* _Goal_:
Copy out each line of the data that holds the word "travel".

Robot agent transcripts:
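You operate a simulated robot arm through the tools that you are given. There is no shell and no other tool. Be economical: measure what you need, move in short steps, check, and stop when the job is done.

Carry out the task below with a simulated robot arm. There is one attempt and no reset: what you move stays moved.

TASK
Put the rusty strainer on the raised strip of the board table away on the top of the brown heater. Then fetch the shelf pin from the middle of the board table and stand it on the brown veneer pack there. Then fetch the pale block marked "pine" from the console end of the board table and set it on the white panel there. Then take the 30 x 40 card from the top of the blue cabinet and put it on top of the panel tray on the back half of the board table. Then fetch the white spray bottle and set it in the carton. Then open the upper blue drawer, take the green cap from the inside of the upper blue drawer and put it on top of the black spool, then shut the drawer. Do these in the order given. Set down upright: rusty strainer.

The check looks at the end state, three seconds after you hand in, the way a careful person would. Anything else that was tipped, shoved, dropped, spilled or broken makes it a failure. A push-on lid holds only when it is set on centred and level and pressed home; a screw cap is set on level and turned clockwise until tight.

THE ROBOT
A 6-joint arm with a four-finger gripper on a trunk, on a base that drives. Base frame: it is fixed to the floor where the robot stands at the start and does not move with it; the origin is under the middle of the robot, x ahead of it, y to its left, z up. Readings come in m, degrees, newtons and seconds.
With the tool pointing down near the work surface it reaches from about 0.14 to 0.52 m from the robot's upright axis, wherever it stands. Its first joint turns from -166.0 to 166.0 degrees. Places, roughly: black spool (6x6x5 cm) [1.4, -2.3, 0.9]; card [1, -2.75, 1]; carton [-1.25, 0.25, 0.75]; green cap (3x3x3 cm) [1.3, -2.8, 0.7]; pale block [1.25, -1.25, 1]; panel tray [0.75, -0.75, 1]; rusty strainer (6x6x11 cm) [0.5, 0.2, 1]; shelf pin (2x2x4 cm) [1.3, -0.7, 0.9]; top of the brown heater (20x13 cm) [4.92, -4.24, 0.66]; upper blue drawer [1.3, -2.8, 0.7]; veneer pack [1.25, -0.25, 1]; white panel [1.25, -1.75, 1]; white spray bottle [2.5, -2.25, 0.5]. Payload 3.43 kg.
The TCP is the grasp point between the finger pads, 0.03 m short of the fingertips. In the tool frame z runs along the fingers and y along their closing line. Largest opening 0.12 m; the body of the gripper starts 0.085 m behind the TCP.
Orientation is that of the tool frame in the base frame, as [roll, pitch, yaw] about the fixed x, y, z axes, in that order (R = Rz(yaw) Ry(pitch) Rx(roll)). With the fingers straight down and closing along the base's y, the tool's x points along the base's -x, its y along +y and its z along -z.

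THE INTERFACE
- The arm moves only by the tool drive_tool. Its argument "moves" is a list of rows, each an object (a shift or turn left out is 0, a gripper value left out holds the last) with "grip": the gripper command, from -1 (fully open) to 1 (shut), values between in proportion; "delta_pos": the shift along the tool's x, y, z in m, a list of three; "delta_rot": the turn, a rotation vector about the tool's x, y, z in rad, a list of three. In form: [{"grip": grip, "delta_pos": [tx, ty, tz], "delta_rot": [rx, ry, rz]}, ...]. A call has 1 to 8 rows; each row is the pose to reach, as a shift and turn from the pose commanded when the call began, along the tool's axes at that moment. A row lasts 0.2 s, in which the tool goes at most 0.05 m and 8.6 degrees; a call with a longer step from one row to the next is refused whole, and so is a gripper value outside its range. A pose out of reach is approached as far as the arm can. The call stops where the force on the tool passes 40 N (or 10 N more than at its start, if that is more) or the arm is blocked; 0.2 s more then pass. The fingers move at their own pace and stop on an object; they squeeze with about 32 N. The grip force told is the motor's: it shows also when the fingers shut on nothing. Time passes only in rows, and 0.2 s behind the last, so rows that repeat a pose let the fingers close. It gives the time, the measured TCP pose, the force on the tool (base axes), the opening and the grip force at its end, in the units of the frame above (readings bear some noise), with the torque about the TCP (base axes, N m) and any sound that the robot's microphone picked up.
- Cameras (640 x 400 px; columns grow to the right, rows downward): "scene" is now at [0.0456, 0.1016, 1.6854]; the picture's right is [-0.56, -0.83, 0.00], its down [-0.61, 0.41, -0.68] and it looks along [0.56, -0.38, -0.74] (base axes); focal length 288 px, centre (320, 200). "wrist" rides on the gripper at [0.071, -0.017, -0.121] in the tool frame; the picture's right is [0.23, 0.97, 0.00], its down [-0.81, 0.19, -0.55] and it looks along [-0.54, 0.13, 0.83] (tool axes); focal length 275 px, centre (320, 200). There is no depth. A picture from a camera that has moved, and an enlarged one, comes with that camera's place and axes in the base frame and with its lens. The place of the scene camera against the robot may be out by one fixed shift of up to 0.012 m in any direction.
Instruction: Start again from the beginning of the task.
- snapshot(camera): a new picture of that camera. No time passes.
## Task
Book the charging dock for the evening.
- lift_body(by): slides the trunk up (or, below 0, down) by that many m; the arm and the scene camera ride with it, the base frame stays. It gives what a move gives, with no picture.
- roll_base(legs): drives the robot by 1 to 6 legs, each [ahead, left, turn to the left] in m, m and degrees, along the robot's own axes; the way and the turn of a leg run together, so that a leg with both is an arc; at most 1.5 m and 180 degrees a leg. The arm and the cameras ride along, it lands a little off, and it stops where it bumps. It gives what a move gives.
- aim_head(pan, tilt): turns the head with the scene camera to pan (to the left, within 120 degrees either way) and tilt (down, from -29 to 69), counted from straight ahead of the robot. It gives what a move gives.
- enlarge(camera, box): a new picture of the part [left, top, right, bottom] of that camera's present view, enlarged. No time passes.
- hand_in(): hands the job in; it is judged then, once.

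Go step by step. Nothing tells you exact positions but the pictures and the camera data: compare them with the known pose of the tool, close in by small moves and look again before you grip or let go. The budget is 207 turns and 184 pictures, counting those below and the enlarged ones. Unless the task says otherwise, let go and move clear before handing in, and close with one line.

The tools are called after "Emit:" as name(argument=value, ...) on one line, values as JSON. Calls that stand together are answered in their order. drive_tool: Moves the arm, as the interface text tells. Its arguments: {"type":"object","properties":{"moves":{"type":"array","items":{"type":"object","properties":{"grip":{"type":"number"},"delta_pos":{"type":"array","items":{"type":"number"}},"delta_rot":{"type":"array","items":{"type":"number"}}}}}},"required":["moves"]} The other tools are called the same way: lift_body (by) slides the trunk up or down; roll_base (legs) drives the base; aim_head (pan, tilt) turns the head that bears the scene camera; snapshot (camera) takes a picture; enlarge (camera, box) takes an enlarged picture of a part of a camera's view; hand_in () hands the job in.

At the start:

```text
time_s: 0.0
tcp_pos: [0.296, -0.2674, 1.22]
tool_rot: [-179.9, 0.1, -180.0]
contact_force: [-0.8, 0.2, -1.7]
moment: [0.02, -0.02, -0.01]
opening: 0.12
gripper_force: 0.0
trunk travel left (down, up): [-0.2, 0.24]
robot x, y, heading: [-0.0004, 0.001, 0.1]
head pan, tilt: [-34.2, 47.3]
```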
--
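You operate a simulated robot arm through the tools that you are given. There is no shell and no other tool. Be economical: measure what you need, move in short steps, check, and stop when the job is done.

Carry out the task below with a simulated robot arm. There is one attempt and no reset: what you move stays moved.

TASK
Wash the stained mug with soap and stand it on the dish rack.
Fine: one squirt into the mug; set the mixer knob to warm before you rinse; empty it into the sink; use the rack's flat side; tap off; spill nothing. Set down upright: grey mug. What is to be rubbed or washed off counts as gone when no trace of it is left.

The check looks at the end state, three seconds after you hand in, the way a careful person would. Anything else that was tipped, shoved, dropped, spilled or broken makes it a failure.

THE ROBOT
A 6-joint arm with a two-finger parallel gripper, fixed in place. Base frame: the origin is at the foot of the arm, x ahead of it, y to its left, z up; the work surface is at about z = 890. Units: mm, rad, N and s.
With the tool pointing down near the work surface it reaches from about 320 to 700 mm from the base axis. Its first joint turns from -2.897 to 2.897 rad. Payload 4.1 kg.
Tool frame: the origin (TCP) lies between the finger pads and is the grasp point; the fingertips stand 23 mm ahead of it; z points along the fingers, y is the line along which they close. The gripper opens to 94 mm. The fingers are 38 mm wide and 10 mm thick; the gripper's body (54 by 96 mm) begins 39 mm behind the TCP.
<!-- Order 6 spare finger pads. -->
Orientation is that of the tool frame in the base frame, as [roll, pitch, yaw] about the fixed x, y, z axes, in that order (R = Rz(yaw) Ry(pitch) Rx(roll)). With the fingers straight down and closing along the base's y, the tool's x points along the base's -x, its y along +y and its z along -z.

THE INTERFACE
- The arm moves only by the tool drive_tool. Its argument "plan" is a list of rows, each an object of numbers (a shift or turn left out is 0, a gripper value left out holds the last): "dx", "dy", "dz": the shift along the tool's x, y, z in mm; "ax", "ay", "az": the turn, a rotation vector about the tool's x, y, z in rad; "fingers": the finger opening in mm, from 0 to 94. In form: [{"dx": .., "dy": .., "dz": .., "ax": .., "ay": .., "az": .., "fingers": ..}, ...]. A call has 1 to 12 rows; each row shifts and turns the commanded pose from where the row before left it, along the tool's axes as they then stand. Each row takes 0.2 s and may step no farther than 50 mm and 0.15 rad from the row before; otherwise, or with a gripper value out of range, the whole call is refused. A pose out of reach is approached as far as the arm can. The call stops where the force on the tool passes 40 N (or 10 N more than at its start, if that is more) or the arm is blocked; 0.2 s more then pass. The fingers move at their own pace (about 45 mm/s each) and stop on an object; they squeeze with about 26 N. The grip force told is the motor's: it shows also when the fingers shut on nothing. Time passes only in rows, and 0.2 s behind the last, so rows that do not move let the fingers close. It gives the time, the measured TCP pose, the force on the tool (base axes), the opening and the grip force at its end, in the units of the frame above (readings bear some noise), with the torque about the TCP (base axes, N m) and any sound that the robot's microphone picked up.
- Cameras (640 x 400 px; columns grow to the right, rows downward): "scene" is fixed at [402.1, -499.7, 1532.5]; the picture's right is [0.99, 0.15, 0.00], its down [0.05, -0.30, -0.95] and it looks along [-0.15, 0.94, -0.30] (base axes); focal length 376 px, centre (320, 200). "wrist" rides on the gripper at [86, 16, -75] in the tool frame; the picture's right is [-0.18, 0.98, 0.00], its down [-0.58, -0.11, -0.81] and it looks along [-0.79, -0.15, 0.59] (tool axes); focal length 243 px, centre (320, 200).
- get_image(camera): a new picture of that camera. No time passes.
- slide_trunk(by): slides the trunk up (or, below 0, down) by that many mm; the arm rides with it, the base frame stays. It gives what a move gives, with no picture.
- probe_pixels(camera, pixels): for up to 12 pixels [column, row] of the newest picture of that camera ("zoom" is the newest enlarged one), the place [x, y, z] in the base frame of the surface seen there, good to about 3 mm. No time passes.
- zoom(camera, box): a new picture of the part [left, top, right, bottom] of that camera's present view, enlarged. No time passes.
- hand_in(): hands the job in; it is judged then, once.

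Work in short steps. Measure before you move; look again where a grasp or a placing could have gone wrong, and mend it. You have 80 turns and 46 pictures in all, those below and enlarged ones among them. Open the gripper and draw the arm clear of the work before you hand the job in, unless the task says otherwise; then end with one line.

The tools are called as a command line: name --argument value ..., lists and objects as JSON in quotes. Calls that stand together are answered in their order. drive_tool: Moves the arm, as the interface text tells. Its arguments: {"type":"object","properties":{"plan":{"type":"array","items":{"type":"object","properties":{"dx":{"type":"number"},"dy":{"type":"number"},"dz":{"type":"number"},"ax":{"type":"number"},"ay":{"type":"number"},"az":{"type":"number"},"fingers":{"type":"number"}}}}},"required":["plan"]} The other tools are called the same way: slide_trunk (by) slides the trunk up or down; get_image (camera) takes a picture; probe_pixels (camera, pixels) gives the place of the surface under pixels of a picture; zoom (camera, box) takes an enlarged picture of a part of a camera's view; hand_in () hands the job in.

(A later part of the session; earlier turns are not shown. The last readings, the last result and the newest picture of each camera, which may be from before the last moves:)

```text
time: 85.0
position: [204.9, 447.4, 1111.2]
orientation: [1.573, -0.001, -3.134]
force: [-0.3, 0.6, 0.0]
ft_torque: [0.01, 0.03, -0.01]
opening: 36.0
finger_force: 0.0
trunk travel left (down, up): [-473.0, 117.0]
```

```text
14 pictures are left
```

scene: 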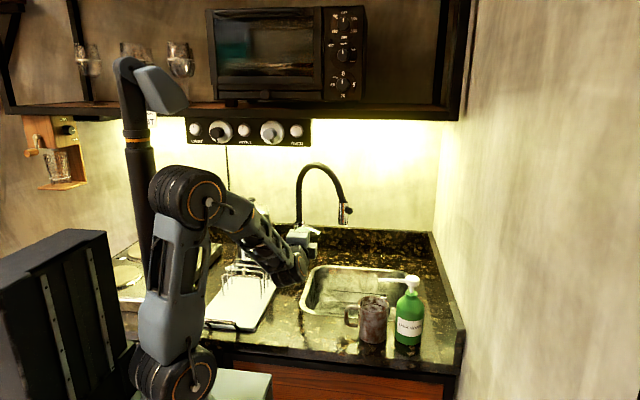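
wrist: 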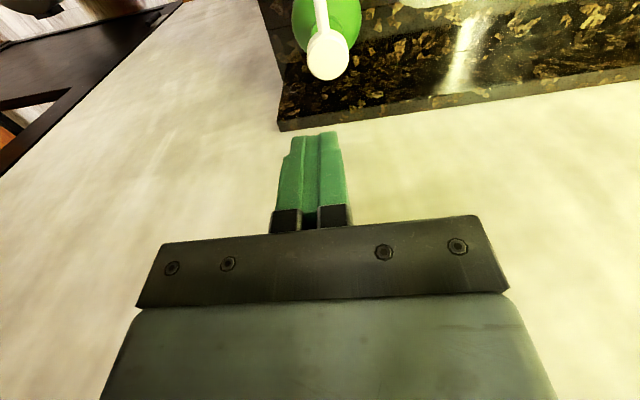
==
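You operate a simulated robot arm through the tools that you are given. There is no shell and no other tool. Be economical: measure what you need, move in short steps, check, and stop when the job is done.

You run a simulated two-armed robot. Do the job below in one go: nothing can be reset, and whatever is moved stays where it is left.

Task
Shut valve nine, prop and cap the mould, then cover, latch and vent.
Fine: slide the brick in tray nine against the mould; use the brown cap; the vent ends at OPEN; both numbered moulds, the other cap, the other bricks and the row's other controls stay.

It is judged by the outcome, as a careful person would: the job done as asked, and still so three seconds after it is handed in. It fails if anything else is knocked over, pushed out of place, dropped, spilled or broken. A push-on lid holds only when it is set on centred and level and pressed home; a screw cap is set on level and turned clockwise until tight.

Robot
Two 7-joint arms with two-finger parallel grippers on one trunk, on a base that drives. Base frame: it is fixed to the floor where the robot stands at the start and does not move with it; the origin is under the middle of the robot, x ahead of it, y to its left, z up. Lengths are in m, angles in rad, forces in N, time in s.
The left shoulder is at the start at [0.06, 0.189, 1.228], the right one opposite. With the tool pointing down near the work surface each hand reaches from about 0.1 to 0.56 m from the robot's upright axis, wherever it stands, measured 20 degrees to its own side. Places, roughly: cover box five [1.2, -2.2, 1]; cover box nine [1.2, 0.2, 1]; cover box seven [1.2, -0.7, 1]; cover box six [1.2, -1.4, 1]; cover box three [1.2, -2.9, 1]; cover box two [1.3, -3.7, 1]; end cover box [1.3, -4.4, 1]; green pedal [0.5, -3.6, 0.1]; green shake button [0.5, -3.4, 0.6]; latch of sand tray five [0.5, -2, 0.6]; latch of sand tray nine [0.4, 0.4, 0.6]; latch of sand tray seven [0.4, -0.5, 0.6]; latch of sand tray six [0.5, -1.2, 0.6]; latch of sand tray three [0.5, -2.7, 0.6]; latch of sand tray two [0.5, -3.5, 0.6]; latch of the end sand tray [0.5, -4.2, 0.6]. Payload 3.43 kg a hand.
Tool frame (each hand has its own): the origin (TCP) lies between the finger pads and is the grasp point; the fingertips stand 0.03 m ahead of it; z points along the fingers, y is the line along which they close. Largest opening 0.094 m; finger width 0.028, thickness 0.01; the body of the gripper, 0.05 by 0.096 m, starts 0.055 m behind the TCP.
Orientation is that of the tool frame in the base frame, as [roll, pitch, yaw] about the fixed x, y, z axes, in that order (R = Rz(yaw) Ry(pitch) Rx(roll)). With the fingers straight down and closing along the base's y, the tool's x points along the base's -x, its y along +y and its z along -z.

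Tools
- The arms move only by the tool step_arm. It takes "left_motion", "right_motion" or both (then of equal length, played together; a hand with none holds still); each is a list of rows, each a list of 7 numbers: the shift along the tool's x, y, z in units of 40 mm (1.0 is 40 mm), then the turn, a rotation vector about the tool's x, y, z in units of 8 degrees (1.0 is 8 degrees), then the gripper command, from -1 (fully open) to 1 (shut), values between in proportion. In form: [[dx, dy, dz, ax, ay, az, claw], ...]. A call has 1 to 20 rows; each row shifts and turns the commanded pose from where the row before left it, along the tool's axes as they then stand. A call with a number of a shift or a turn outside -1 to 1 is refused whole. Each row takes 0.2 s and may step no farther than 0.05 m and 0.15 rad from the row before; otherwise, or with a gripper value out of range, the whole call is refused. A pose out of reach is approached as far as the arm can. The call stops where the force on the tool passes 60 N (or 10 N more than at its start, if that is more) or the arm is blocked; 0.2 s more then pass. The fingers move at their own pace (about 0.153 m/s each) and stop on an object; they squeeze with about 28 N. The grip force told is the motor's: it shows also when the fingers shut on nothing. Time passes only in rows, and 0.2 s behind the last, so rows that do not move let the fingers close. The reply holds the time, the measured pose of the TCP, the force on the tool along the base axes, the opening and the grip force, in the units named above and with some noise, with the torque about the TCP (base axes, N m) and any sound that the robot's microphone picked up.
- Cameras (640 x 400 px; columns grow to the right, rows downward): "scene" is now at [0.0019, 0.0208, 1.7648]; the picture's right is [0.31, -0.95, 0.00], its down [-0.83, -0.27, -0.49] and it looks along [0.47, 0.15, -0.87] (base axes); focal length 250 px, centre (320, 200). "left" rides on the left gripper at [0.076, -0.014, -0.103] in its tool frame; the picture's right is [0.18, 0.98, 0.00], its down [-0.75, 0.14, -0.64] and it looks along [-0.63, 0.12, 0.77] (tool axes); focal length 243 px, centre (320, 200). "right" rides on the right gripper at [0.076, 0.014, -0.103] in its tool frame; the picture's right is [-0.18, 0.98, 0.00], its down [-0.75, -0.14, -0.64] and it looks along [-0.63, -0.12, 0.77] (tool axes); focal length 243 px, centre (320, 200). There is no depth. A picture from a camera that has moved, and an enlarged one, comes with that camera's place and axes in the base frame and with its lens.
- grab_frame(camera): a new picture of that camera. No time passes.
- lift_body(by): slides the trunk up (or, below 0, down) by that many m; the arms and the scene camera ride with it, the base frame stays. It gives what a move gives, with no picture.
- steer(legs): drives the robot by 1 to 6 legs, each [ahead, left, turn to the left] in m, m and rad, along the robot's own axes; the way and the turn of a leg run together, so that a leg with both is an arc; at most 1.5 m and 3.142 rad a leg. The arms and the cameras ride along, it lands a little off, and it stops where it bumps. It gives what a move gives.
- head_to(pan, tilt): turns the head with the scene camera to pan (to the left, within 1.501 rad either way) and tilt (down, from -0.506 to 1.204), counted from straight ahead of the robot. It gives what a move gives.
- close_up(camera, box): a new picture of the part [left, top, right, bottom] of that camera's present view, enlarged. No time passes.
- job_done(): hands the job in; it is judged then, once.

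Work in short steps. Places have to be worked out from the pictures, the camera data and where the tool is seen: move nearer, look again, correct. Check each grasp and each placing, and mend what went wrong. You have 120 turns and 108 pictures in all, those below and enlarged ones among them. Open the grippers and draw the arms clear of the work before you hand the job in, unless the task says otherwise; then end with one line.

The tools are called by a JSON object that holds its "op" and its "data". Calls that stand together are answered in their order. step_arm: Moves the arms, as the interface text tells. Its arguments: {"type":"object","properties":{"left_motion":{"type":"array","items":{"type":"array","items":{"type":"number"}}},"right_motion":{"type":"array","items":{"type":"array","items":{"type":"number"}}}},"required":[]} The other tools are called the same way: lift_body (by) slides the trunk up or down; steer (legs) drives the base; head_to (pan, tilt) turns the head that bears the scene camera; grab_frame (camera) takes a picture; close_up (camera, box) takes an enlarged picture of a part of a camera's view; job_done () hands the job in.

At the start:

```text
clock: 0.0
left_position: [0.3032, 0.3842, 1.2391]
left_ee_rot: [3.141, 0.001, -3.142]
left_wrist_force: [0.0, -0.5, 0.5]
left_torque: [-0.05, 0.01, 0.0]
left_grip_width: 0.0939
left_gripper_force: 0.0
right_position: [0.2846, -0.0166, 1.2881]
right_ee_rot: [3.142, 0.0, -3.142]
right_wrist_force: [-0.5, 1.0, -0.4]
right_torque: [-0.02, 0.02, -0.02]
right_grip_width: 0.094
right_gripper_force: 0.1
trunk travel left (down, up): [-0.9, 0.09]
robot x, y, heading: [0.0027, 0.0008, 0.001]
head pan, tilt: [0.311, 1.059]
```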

* _Exercise result_:
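trunk travel left (down, up): [-0.2, 0.24]
trunk travel left (down, up): [-473.0, 117.0]
trunk travel left (down, up): [-0.9, 0.09]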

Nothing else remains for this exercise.